Logan: "We had a few beers that night. People were saying, 'Imagine if Wales win tomorrow and we're champions.' Nobody really thought they would."
Reid: "We went our separate ways on the Sunday. Gregor went back to Brive, where he was playing. Glenn went to Heathrow to get a connecting flight to New Zealand for his wedding. I watched the Wales game with half a dozen of the lads in the Three Quarters bar in Grassmarket in Edinburgh. Scott Murray and Martin Leslie and few others. The place was stowed out."
Logan: "I went back to London. I was living with [former England lock] Simon Shaw at the time. I think he wanted us to win the title because he wasn't in the England team. I watched it with Shawsey."
Bulloch: "I watched it in a pub called the Whistler's Mother on Byres Road in the west end of Glasgow. I was with some mates."

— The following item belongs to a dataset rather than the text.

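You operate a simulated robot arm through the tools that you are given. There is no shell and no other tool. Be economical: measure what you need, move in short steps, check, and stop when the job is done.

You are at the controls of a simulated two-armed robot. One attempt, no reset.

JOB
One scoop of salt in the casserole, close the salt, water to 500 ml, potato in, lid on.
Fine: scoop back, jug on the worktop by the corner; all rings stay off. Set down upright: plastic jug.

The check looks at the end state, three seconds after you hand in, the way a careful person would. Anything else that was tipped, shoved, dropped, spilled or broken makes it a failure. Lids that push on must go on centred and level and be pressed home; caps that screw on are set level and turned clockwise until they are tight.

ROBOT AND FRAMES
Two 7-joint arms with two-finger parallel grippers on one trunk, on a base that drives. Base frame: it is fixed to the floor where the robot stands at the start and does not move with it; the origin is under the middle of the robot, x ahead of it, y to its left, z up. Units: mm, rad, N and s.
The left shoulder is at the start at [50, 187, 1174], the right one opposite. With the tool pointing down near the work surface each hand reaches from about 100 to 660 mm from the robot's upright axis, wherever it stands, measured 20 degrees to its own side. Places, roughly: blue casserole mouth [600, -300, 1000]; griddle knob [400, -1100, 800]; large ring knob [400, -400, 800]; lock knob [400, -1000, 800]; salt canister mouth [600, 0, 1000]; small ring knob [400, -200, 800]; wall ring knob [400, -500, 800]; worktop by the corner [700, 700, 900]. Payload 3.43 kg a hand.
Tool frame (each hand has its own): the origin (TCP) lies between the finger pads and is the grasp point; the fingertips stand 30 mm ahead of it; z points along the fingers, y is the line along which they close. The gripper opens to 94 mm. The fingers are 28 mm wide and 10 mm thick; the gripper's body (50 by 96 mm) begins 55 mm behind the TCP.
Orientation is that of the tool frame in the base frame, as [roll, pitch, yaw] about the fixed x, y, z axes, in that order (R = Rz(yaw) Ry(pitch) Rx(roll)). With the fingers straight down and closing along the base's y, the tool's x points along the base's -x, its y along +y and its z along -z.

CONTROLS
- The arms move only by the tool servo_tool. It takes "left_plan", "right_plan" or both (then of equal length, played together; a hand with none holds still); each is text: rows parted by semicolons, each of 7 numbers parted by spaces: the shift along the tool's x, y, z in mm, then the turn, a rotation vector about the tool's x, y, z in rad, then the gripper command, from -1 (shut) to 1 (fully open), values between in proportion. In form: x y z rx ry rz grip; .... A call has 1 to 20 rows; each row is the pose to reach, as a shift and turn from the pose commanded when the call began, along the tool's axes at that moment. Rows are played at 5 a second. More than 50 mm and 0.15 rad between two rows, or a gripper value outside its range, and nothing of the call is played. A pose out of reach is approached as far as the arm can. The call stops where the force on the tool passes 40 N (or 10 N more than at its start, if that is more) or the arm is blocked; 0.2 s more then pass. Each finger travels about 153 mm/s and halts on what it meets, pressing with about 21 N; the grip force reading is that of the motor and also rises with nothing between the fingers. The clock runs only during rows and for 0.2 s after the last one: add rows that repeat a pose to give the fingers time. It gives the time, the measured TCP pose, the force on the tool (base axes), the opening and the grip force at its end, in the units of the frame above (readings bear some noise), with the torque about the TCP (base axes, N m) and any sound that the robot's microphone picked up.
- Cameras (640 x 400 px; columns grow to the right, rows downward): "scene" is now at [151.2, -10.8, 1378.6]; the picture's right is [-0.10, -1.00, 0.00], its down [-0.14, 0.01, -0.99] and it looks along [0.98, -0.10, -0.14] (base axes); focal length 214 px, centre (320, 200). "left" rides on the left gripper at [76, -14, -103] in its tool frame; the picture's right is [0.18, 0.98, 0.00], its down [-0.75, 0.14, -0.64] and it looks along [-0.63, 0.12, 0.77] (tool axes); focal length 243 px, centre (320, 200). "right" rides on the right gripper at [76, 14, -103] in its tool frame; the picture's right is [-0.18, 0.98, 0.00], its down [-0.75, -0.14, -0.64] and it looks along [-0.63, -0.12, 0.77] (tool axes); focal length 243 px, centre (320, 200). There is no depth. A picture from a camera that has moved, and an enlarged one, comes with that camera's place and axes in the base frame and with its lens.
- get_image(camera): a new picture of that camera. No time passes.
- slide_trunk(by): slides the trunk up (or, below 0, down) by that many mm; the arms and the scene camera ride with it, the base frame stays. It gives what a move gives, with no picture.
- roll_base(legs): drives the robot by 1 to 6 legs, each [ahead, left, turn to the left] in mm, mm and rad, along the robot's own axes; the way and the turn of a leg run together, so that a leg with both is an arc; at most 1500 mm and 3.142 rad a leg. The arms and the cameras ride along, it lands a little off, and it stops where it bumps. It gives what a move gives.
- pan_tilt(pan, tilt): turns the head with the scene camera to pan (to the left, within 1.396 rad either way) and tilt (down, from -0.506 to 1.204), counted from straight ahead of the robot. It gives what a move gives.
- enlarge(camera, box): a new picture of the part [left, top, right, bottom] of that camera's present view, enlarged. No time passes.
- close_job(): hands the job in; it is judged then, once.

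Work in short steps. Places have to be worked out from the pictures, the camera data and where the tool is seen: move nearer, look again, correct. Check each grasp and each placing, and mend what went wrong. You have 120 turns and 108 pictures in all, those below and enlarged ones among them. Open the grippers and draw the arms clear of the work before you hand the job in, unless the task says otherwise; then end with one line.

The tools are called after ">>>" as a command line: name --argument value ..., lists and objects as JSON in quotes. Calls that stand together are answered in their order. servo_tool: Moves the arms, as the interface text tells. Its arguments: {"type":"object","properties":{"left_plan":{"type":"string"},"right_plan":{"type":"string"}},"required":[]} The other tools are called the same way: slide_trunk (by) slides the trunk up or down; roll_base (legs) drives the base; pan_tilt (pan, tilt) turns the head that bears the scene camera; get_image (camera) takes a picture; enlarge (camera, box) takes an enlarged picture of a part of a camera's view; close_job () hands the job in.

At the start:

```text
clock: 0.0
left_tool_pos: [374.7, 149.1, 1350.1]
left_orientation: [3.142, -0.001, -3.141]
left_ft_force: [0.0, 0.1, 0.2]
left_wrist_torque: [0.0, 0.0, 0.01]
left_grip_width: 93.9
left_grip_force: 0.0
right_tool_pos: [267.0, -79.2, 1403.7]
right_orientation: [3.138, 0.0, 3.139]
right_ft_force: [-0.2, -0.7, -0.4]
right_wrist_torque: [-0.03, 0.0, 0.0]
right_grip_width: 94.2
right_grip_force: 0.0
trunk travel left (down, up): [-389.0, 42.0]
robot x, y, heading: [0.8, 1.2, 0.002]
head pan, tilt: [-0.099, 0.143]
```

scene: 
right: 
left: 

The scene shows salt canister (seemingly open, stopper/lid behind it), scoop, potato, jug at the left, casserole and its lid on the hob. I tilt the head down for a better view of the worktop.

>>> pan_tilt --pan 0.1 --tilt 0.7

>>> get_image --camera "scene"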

Tait: "I went back to Kelso, but once I got home I couldn't really settle and I went down to the Black Swan to watch the game. A few of the locals were in. We were only half watching it, but then it got interesting and then it got very interesting. When Gibbsy [Scott Gibbs] went for over for the winning try the place erupted. The beer was flowing. I bought a couple of bottles of champagne at one stage. The cheaper stuff, mind. Nobody was used to drinking champagne in the Black Swan."
'We were champions'
Logan: "We were champions. That's when the phones started ringing. We were going to be presented with the trophy at Murrayfield on the Monday so we had to get back to Edinburgh as fast as we could. Shawsey dropped me off at the airport. He said, 'You boys are going to be unbearable.'"
Bulloch: "We didn't really know what was going to happen, but something like 10,000 people turned up. Everybody was in blazers, but then word came down from Famous Grouse [the team sponsor] that we had to wear some branding, so they brought out these bloody awful caps. I'm not sure anybody wore them."
Logan: "When I think back on it now, I have the England game in my head as well as the France game. I missed three kicks at Twickenham and we lost 24-21. I hadn't kicked in three weeks because I had a knee injury and it was all strapped up. If I'd kicked those goals then we'd have had a Grand Slam. It is what it is. It was still a major trophy - our last in 20 years."